Konu yazmak olur da, “yaratıcılık” atlanır mı? Mevcut malzemeyi yeniden harmanlamak, var olan malzemeyi yeni bir dil kullanımıyla betimlemekten söz edildi.
Márquez’in “Yüzyıllık Yalnızlık” Romanı için; “bir aile üzerinden bir ülke, bir kıta anlatılıyor dendi.” Sayın ÇOŞKUN çok iyi özetledi doğrusu.
Bol bol Márquez’ den anılar anlatıldı. Gerçek yaşamından kesitler sunuldu. Bunların romanlarına yansıdığı anlatıldı. Yaşlı yazar anlatılırken, “ölüm yaşlanmaktan değil, unutmaktan dolayıdır,” dendi.
Zihni olarak, bizi biz yapan şeyler neler? Diye soruldu. Savaş, barış, sokak, basın dünyası vs. sayıldı. Ve “tarihsel yalnızlık” son aldığım notmuş.
İlhan KOMAN sergisi, herkese önereceğim bir sergi. Çizginin heykellerini göreceksiniz. Çizginin çağrıştırdığı yolların heykelleri, hareketin yontuları sizi bekliyor Galatasaray’da…

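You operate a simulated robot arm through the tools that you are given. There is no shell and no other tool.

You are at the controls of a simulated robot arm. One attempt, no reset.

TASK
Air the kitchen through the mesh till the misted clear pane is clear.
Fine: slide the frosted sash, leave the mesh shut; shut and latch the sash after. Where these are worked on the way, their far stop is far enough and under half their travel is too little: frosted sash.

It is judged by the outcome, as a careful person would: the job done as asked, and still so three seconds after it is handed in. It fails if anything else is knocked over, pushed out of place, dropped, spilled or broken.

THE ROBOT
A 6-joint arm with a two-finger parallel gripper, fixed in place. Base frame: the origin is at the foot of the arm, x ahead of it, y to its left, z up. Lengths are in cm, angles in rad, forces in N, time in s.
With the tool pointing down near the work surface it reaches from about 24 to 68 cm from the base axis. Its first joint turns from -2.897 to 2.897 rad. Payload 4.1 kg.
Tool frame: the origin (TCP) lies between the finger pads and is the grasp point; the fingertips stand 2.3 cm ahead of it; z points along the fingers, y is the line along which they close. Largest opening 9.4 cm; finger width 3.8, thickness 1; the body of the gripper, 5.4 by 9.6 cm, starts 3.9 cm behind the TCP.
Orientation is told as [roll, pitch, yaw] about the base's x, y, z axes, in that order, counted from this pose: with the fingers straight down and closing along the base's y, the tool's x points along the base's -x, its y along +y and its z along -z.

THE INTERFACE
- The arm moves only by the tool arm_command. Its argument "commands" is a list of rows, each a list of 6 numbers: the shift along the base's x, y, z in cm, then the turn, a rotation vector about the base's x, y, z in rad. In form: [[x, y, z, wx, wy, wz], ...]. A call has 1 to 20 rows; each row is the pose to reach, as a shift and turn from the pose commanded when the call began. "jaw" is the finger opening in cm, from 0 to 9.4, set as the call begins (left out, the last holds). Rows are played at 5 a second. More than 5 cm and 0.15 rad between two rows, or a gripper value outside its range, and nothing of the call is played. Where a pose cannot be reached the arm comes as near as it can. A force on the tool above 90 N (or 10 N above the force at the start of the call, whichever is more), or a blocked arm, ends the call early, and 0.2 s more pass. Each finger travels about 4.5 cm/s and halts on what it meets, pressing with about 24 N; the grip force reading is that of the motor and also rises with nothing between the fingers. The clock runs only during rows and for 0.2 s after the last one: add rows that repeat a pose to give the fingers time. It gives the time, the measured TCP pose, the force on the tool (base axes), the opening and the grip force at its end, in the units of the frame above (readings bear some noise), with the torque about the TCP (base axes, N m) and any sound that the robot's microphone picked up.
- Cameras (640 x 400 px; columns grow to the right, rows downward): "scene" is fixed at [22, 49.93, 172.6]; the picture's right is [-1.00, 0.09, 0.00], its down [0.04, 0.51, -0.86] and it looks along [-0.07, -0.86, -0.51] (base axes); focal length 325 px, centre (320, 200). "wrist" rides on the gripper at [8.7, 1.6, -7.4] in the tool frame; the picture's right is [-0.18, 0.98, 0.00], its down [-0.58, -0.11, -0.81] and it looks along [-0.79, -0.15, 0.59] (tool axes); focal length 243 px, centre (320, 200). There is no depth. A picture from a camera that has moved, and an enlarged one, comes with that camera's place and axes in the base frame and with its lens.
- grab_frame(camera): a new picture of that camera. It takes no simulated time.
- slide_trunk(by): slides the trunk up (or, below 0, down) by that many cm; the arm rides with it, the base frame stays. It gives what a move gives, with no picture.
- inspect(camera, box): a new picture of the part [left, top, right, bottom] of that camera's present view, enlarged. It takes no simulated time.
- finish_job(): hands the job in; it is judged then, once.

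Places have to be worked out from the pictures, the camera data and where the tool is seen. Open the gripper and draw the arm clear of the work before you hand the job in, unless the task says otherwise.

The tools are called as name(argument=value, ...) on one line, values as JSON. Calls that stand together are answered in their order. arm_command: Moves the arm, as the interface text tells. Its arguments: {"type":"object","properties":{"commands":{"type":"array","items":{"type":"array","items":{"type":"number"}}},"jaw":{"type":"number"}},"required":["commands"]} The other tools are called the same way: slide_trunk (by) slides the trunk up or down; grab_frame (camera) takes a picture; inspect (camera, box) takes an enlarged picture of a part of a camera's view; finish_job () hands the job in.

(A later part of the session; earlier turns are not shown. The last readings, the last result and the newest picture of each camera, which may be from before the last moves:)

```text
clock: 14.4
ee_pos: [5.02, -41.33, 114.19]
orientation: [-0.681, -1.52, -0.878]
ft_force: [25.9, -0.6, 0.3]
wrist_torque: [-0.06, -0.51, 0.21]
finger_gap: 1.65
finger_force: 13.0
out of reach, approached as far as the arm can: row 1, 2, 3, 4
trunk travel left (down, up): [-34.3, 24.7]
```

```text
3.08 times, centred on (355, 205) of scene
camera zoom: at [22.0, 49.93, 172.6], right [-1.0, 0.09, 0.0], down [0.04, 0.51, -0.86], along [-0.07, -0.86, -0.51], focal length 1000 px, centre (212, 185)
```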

Fotoğrafevinde FOTOGEN den arkadaşların saydam gösterilerini izlemeye gittim. Sağolsun başkanı Sayın Yusuf DARİYERLİ derslerimde “Panayır” konulu saydam gösterisini gerçekleştirdi. Üstelik 5 grubuma da geldi. Bu beni çok duygulandırdı. Öğrenciler de etkilendiler. Seneye başka arkadaşları getireceğim. Öğrenciler Sayın DARIYERLİ’ nin de duyurumuyla Fotoğrafevine geldiler. Ve bundan sonra da saydam gösterilerini izlemeye geleceklerini söylediler. Çok sevindim.
Sayın Yusuf DARIYERLİ, İÜ Cerrahpaşa Tıp Fakültesinde fotoğraf sergisi açtı. Saati 13oo olduğu için önce düşündürdü doğrusu. Şehremini Lisesinde çalışırken öğrencilerimin sergisini hem Çapa Tıp, hem de Cerrahpaşa Tıp Fakültesinde açmıştım. Onu anımsadım. “Buradaki öğrencilerim için de böyle bir şey yapabilirim,” diye düşündüm. Nitekim sergide oranın sorumlusuyla tanıştım ve hemen önerdim. Memnuniyetle kabul ettiler. Ancak bu sene bitmişti artık, seneye üniversitelerin açıldığı zamanda olabilirdi. Bu da beni memnun etti.
Sergiye eski devlet bakanlarından biri gelmişti. Serginin bulunduğu bina, “Tıp Kültür Birimi” yapılmış. Sayın bakanı gezdirirken kapıların açıldığını gördüm, o odalarda resimler olduğunu fark edip arkalarına takıldım. Çok da iyi etmişim. Birkaç kat odaları tek tek gezdik. Genç bir hanım da inanılmaz bir ayrıntıyla her gördüğümüzü anlatıyordu. Bir ara ciddi şekilde takıldım. Çünkü hem tıbbi bilgi veriyordu hem de sanat bilgisi. “Herhalde lisansı tıp, ihtisası sanat,” diye geçirdim içimden. Ama dayanamayıp sordum. Tahminime yakınmış. Hemşirelik okulunu bitirmiş. Sonra sanat tarihinde okumuş ve müzecilikte yüksek lisans yapıyormuş. Hem de bizim üniversite de. Bunu üzerine kartımı uzattım ki…
Güzel tepkiyi Sayın Necla KINIK’tan aldım. Ve yazıma da bundan güzel bir giriş bulamazdım dedim… Ben de kendisine verdiği bilgiler için teşekkür ediyorum.